» **Supplied passage**
Les bons choix pour piloter le couvert des interrangs de vigne
Enfouir, broyer, rouler… En ce qui concerne la destruction du couvert hivernal il n’y a pas de mauvaise solution, simplement des choix agronomiques. Voici des conseils pour intervenir au bon moment et avec le bon outil.
Enfouir, broyer, rouler… En ce qui concerne la destruction du couvert hivernal il n’y a pas de mauvaise solution, simplement des choix agronomiques. Voici des conseils pour intervenir au bon moment et avec le bon outil.
Réussir un beau couvert hivernal, que ce soit dans un but de fertilisation ou d’agroécologie, n’est pas facile. Mais une fois que l’on a réussi, que faire avec ces végétaux ? « Le type de destruction, c’est là où il y a le plus de progrès à faire », remarque Nicolas Dubreil, animateur au Civam bio des Pyrénées-Orientales.
Le mode de destruction dépend des objectifs du couvert
La tendance actuelle véhicule d’idée que l’itinéraire idéal, quand on réalise des couverts végétaux, est de maximiser la biomasse du couvert pour ensuite le rouler afin d’obtenir un mulch qui évitera la levée des adventices et protégera le sol de la sécheresse. Mais tout dépend de l’objectif que l’on se fixe : le broyage et l’enfouissement peuvent être tout aussi pertinents que le roulage. « Les services rendus par le couvert ne sont pas les mêmes, explique Léo Garcia, enseignant-chercheur à l’unité mixte de recherche ABSys de Montpellier SupAgro. Un enfouissement du couvert par travail du sol accélère la minéralisation des résidus. Une tonte uniquement est une destruction plus rapide, mais avec une mise à disposition des éléments plus lente. Et l’idée du roulage est de créer un véritable paillage avec le végétal, qui se décomposera et minéralisera plus lentement encore. »

» **Data shown**
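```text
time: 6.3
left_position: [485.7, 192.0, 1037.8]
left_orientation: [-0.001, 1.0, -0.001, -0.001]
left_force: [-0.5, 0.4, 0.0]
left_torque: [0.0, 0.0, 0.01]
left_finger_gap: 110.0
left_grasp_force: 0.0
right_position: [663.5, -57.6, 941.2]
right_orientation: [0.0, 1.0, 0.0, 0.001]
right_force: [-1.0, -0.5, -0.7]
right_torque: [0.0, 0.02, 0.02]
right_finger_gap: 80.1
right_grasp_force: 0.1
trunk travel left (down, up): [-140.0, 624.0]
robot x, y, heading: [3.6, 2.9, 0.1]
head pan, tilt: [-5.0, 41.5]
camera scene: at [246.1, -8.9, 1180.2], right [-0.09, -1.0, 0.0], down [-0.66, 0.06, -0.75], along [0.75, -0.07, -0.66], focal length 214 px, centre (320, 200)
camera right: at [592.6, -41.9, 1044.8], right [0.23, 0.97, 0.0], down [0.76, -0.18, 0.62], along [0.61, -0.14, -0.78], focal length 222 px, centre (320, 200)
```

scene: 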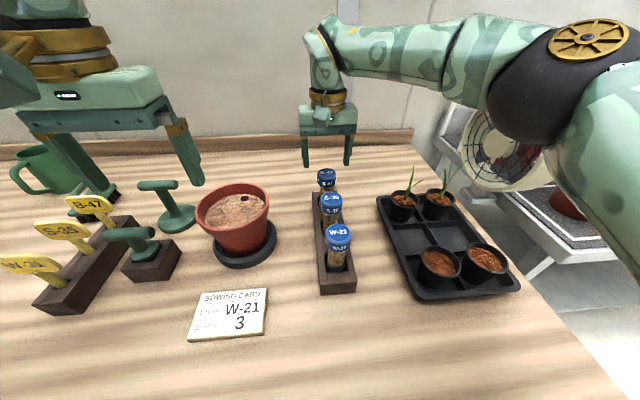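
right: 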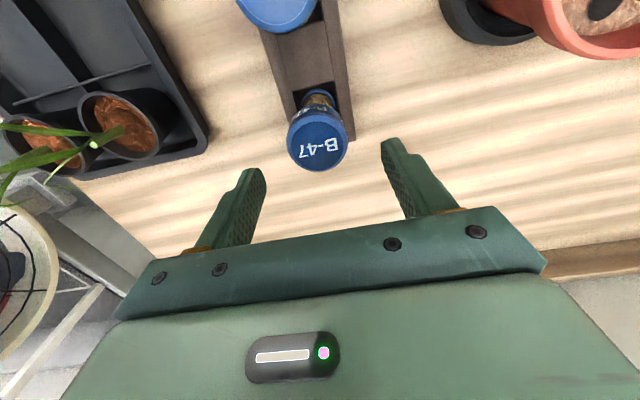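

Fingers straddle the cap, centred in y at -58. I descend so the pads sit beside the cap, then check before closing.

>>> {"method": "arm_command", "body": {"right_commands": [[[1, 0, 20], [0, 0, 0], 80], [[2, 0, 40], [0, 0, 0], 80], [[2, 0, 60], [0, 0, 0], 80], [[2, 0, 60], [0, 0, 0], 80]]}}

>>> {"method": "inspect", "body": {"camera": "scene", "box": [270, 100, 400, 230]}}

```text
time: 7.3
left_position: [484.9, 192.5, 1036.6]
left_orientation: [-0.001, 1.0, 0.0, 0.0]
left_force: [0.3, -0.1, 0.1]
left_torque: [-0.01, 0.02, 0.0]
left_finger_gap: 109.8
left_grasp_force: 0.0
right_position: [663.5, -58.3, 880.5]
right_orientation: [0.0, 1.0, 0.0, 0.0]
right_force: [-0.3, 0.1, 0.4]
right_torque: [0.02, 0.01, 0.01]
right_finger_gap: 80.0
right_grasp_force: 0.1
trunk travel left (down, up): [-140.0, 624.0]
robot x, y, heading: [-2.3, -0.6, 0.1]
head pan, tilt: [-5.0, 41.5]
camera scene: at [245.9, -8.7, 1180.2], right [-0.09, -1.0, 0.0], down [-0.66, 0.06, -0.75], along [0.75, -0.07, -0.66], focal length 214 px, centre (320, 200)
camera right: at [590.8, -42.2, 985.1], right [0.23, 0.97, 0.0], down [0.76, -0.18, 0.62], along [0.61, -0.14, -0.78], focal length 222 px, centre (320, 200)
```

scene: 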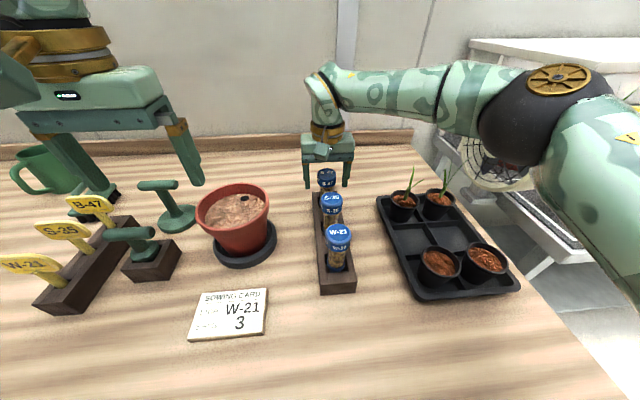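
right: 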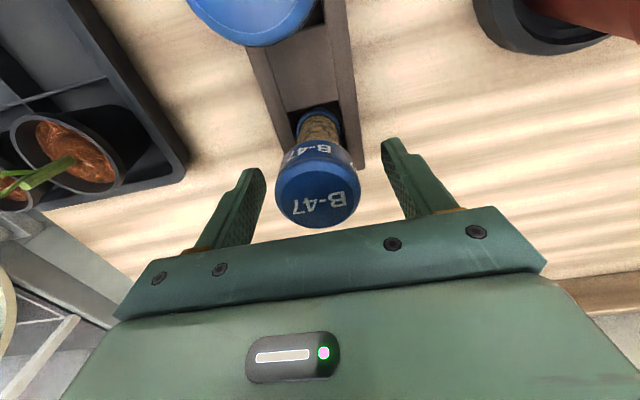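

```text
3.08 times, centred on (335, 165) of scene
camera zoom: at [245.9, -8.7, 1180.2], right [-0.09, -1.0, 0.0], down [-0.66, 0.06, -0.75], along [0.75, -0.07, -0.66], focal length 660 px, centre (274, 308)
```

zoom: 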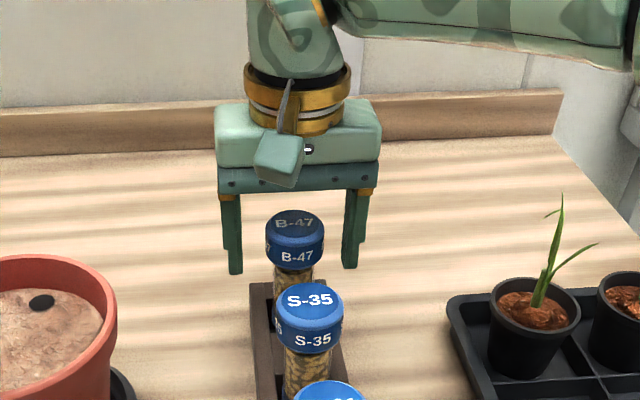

--

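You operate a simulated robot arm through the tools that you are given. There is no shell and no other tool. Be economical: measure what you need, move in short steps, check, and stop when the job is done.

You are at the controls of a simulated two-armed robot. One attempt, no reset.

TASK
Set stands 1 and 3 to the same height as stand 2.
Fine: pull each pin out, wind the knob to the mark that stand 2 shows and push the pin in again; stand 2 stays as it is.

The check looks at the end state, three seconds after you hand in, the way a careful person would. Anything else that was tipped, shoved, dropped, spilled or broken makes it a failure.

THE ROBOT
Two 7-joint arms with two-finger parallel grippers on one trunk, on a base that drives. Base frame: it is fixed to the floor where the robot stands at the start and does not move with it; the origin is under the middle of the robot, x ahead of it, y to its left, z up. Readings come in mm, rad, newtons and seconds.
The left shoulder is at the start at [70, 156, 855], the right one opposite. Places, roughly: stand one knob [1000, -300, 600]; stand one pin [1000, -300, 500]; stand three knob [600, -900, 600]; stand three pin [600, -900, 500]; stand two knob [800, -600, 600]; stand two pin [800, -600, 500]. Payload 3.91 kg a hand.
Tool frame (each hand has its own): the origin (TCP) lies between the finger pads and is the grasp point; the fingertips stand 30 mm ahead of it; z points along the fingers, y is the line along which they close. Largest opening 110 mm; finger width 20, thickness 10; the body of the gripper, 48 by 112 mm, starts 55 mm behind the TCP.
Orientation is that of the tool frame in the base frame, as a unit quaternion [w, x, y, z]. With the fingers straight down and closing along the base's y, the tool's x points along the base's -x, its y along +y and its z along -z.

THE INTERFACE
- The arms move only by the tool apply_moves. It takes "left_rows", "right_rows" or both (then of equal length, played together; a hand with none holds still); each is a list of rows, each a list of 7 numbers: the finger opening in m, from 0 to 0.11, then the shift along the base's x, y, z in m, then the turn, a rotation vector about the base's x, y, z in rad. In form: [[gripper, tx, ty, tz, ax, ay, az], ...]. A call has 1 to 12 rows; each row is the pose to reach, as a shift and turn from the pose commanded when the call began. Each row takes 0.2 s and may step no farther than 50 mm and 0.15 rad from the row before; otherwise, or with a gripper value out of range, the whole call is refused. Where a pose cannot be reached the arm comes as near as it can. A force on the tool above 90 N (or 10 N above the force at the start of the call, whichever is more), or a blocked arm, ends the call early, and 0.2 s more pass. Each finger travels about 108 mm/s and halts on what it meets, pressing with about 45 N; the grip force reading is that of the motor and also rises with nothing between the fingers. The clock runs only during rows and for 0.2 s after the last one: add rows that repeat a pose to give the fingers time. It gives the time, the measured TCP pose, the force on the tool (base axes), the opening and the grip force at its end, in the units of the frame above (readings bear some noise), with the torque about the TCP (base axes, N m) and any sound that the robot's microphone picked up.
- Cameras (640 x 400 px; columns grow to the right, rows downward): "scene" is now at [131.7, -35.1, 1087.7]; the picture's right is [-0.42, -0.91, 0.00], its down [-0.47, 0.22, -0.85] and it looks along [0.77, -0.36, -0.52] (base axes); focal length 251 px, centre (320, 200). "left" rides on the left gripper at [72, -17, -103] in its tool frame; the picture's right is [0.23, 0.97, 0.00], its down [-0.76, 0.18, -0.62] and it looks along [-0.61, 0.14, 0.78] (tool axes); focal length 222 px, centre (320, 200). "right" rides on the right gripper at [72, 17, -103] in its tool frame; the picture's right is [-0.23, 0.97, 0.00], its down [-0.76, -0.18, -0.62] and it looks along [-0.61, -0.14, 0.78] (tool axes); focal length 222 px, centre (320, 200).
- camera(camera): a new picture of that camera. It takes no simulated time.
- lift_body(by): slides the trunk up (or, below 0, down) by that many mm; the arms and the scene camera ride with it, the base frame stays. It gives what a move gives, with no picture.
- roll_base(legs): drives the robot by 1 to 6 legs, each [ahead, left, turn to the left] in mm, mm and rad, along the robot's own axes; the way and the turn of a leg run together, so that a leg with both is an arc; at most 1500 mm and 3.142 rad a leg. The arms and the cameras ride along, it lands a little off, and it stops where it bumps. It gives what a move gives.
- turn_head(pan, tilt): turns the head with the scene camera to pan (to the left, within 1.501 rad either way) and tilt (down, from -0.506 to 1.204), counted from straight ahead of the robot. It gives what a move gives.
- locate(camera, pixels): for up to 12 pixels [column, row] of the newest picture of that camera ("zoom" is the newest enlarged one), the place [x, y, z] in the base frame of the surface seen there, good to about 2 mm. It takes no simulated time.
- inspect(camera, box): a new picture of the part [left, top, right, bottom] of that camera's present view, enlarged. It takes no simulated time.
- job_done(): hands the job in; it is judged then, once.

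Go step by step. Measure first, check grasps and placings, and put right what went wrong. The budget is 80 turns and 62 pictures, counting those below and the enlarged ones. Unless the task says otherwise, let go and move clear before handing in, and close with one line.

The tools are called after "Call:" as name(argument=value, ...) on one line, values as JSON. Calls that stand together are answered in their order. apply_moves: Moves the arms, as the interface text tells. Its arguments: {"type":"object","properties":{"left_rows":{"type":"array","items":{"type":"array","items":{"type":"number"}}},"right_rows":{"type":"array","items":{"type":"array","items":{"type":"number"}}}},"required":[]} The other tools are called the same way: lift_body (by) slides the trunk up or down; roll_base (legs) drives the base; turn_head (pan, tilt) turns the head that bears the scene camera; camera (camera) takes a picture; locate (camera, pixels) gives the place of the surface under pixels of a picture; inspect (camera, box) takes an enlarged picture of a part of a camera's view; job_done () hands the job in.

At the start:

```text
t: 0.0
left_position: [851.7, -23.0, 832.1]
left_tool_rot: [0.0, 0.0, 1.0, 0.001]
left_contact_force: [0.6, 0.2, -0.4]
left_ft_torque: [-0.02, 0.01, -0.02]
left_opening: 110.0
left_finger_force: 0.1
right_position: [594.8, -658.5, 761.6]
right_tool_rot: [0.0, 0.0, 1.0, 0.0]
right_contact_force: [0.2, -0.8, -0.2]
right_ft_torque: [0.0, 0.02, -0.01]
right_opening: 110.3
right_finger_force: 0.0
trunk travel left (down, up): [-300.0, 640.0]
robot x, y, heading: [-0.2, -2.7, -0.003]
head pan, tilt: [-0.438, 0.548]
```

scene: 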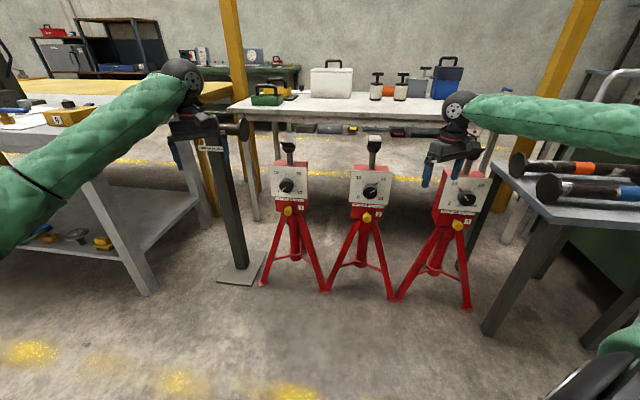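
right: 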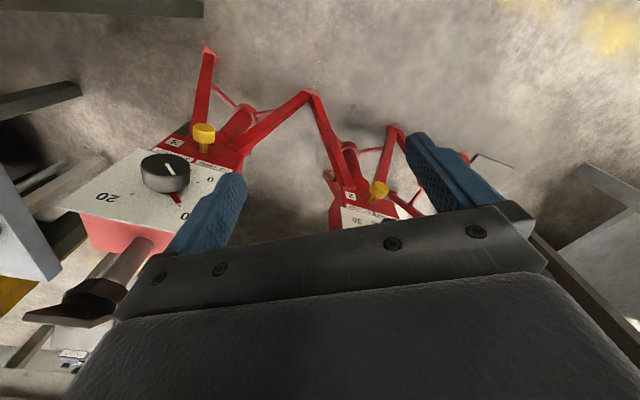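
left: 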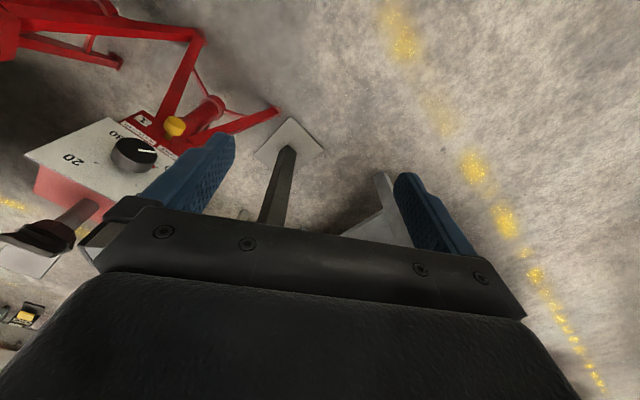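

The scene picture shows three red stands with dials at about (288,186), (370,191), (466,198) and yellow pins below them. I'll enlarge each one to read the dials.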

» **Written instruction 1**
Retype the section of the supplied passage that opens with "Les bons choix" and closes with "bio des Pyrénées-Orientales.".
» **Written instruction 2**
Carry the supplied passage on from its last sentence.

» **Exercise output 1**
Les bons choix pour piloter le couvert des interrangs de vigne
Enfouir, broyer, rouler… En ce qui concerne la destruction du couvert hivernal il n’y a pas de mauvaise solution, simplement des choix agronomiques. Voici des conseils pour intervenir au bon moment et avec le bon outil.
Enfouir, broyer, rouler… En ce qui concerne la destruction du couvert hivernal il n’y a pas de mauvaise solution, simplement des choix agronomiques. Voici des conseils pour intervenir au bon moment et avec le bon outil.
Réussir un beau couvert hivernal, que ce soit dans un but de fertilisation ou d’agroécologie, n’est pas facile. Mais une fois que l’on a réussi, que faire avec ces végétaux ? « Le type de destruction, c’est là où il y a le plus de progrès à faire », remarque Nicolas Dubreil, animateur au Civam bio des Pyrénées-Orientales.

» **Exercise output 2**
Les objectifs agronomiques peuvent varier selon les parcelles
Pour Éric Maille, conseiller à AgroBio Périgord qui s’intéresse aux couverts temporaires depuis près de vingt ans, il n’y a pas de règle absolue en ce qui concerne la destruction des couverts, juste des objectifs agronomiques à atteindre. « Cela répond à une question, ça se pilote en fonction des parcelles, des observations, des problématiques rencontrées… », souligne-t-il.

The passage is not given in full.